Bending of Light at Plane Interface

Section 46.8 Bending of Light at Plane Interface

In this section we will explore consequences of reflection and refraction of light. We will focus here on plane interface only. In the next chapter we will look at curved interfaces.

Subsection 46.8.1 Total Internal Reflection and Critical Angle

You saw in Figure 46.7.3 that if \(n_2 \lt n_1\text{,}\) then the angle of refraction (\(\theta_2\)) is greater than the angle of incidence (\(\theta_1\)). But angle of refraction cannot exceed \(90^\circ\text{.}\) That means that there is an angle of incidence (\(\theta_1 \lt 90^\circ\)) at which angle of refraction will be \(90^\circ\) as illustrated in Figure 46.8.1. This incidence angle is called critical angle. We will denote this angle by \(\theta_c\text{.}\)

\begin{equation*} n_1 \sin\theta_c = n_2 \sin 90^{\circ} \ \ \ (n_2 \lt n_1). \end{equation*}

This gives the following formula for the critical angle.

\begin{equation} \theta_c = \sin^{-1}\left(\frac{n_2}{n_1} \right).\tag{46.8.1} \end{equation}

Figure 46.8.1. Critical angle and total internal reflection.

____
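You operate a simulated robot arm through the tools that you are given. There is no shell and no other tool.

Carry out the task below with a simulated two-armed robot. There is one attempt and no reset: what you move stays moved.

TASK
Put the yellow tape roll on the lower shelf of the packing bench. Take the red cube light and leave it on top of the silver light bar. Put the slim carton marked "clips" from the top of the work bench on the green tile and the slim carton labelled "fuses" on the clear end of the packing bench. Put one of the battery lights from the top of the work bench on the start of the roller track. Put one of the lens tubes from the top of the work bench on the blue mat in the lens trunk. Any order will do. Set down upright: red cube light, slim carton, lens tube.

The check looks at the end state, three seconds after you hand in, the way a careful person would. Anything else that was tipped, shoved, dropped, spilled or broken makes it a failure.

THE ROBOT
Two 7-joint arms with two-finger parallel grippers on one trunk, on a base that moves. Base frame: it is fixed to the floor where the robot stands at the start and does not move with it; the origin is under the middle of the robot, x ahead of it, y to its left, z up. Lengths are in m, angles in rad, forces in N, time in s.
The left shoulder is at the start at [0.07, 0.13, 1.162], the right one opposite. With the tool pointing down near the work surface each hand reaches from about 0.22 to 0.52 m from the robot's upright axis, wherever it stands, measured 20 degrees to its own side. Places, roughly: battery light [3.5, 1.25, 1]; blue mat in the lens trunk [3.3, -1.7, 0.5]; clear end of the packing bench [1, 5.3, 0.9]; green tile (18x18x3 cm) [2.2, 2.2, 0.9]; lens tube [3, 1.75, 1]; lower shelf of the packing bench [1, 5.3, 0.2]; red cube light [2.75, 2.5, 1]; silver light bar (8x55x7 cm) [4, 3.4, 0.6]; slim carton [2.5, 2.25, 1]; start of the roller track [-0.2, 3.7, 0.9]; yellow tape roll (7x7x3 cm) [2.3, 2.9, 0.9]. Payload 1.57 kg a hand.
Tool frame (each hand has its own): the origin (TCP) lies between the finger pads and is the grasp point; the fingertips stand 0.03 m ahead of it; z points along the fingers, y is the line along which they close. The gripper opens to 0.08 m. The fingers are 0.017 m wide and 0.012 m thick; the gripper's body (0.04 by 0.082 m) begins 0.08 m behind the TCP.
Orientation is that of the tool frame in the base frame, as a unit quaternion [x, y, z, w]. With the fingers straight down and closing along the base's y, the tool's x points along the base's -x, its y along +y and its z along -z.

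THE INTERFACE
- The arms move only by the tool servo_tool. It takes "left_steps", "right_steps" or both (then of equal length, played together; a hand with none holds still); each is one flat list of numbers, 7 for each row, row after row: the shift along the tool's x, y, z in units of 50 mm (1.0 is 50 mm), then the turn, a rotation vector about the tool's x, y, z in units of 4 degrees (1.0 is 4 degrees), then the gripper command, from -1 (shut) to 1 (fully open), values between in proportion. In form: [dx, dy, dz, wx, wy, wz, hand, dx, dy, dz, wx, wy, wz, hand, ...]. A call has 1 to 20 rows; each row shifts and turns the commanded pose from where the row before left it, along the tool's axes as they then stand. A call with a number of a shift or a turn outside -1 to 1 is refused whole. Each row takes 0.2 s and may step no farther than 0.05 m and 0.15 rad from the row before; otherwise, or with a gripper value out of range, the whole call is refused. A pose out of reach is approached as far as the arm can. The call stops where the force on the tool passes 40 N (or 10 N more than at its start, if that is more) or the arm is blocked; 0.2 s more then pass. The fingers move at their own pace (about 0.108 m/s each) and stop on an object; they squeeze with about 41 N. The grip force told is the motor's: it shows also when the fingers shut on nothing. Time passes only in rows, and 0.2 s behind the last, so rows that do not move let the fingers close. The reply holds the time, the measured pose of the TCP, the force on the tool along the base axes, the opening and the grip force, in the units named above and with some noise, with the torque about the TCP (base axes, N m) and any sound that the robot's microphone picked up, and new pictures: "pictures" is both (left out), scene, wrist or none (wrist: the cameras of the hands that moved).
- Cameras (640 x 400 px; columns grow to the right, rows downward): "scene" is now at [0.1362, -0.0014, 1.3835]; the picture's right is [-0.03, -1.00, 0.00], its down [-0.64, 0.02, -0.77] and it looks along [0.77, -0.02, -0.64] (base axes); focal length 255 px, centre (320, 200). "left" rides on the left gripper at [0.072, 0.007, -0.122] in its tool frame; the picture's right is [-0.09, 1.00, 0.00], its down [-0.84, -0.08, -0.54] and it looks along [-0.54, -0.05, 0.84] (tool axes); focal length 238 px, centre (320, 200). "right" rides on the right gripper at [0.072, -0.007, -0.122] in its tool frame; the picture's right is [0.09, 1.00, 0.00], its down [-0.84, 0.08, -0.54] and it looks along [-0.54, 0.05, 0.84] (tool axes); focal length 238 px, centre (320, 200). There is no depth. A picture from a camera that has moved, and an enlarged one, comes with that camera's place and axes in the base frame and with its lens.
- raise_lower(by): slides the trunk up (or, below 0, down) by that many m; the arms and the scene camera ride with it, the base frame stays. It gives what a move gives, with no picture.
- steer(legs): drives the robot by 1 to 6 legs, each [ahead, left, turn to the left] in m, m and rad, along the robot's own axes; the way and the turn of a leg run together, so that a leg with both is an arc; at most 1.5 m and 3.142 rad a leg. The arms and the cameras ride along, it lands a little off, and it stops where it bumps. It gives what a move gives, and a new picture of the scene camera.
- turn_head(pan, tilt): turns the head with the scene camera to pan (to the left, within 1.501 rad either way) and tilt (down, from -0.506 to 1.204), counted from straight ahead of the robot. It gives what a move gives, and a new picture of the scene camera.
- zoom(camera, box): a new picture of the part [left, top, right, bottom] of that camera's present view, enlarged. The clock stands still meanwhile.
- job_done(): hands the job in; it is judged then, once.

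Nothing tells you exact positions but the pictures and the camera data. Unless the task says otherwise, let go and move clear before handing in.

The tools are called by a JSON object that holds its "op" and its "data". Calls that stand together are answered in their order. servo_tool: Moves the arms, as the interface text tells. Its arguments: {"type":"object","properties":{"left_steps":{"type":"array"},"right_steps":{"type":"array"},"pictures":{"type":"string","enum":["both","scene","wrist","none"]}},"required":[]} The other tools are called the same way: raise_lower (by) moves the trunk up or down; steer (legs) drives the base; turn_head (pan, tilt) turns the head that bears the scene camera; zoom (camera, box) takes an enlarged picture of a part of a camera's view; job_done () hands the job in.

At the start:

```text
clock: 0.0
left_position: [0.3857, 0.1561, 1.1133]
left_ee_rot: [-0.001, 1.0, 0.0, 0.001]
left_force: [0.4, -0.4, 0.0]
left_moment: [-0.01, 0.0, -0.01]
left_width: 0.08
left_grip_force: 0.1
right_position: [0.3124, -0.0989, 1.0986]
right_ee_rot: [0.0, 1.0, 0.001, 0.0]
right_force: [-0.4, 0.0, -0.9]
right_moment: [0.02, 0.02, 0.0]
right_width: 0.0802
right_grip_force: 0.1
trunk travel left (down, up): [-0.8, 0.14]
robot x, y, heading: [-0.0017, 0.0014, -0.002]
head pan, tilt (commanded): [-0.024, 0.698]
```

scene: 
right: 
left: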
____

Ray 3 corresponds to the critical angle while ray 4 is totally internally reflected.

The rays of light that are incident on the interface at greater angle of incidence than the critical angle, i.e., when \(\theta_1 \ge \theta_c\text{,}\) will be reflected back in the \(n_1\)-medium as demonstrated in Figure 46.8.2. The phenomenon is called total internal reflection. The concepts of critical angle and total internal reflection find their use in Fiber optics as explained next.

Figure 46.8.2. Total internal reflection demonstrated (MS). Rays from water incident on the horizontal water/air interface at (a) \(40^{\circ}\text{,}\) (b) \(49^{\circ}\) (infinitesimally larger than the critical angle) and (c) \(60^{\circ}\) at water/air interface are shown. For incident rays greater than critical angle, there are no refracted rays in air.

Checkpoint 46.8.3. Critical Angle at Air/Water Interface.

Find the critical angle for air/water interface.

Hint

Use critical angle formula.

Answer

\(48.8^\circ\text{.}\)

Solution

The critical angle lies in the medium of higher refractive index, here water, and has the following value.

\begin{equation*} \theta_c = \sin^{-1}\left(\frac{n_2}{n_1} \right) = \sin^{-1}\left(\frac{1.00}{1.33} \right) = 48.8^{\circ}. \end{equation*}

Subsection 46.8.2 Total Internal Reflections in Fiber Optics

Fiber optics makes use of the phenomena of total internal reflection to transmit light at great distances by using a dielectric optical fiber (Figure 46.8.4 and Figure 46.8.5). A thin layer of a transparent material of lower index of refraction, called cladding, is deposited on the surface of the fiber to prevent the leakage of light from one fiber to another in a bundle of fibers.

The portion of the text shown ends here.